Me pregunto a veces por la naturaleza de la música, por su capacidad de modular los sentimientos, por hacer brotar de la memoria determinados recuerdos, por situarnos en la explanada trasparente donde se despliegan los sueños. ¿Será un lenguaje de la forma que lo es la matemática, la lengua hablada o la escrita a la que podríamos denominar también literaria? La música tiene una sintaxis, pues tiene reglas –específicamente de carácter compositivo- que crean una relación sistemática entre las notas, las alturas, pero estaría carente de semántica. ¿A qué contenidos y cantidades, a qué párticulas o cuerpos señala con sus notas, que nos cuentan sus fraseados? ¿Se referirá acaso a lo inefable, a lo imposible de ser dicho de otra forma? Y eso, ¿qué es?
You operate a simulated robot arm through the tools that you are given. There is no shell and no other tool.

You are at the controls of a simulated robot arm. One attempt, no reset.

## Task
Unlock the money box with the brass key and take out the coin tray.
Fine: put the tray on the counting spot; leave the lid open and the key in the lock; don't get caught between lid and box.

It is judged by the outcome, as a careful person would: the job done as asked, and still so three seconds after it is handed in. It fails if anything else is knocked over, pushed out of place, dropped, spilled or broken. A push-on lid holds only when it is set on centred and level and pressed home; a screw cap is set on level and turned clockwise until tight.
Opiniones habrá para todos los gustos y, popularmente, se habla de un “lenguaje musical”, pero su misterio no ha quedado desvelado. No sabemos cómo se articulan los sonidos y los silencios para producir lo que llamamos música –a pesar de que cada compositor tenga su solución- y cómo es posible que nos provoque semejante trastorno espiritual o sicológico. La música es, en todo caso, algo fascinante, cuyos efectos también alcanzan a muchos animales dotados, sin duda, de sensibilidad y de capacidad de escucha.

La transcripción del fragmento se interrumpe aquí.